Literature created by women has not been synonymous with margins for a long time: it is precisely this that puts domestic literary production in the European and global context by re-examining the dominant ideological models and implicit male-centric policies of exclusivity and violence.
The four-day festival Heroines at the Zenith, held from 9 to 12 June, opens a space for presentation, introduction and dialogue with important female prose writers, poets, literary critics, and publishing house editors with an unequivocally thoughtful and enlightened feminist view of the world.
Among the heroines of contemporary literature who come to Zenith are our interviewees, Bojana Denić and Ognjenka Lakićević.
As an internationally acclaimed German language translator, you have transformed your rich translation experience and love for East German literature into the micro-publishing house Radni sto. What are the challenges of women’s entrepreneurship, and small entrepreneurship in publishing in general?
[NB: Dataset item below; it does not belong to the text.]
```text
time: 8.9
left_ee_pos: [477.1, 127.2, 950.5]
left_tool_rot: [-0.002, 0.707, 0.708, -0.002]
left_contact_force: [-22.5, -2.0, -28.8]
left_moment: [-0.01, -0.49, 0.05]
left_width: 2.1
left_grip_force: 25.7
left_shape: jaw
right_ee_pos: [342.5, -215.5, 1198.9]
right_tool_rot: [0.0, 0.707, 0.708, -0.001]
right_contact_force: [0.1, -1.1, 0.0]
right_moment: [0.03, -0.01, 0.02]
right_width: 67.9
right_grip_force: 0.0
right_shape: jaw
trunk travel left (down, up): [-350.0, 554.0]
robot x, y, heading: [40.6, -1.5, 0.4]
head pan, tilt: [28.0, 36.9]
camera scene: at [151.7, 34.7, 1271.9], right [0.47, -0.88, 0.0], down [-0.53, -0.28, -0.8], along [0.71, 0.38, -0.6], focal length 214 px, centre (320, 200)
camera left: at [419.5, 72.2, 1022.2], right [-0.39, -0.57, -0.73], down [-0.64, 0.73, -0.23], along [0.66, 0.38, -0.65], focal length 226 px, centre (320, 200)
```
Bojana Denić: It seems to me that one of the bigger challenges that small independent publishers face is how to keep a profiled programme. You invest so many resources to introduce new writers and non-commercial poetics and then, a couple of years later, someone else much bigger appears who understands that what you do is quality work and that it ‘sells well’, so they take the business over.
How did you establish the publishing policy of Radni sto? Does your translating experience affect your publishing work
Bojana Denić: The programme of Radni sto originates on the horizon of Literature Without a Country. As a Germanist, it was completely natural in the professional sense to lean toward GDR literature, but I am also publishing literature that today has a dialogue with the GDR poetics, for example, I’ll draw your attention to Clemens Meyer and Wolfgang Hilbig. Or, by the end of the year, to the poetic line Heiner Müller – Thomas Brasch – Christa Wolf, where dialogue is also initiated between the Radni sto editions. Radni sto has a separate edition for prose, an edition for drama and everything drama-related, and by the end of the year, we will launch an edition for poetry. In my case, translation experience is crucial for the publishing policy. I publish only what I have been seriously working on for decades.
Bojana DenićOgnjenka Lakićević is a rock star of Serbian poetry, whose public readings were as popular as concerts. We asked her about her creative challenges and who her poetry addresses.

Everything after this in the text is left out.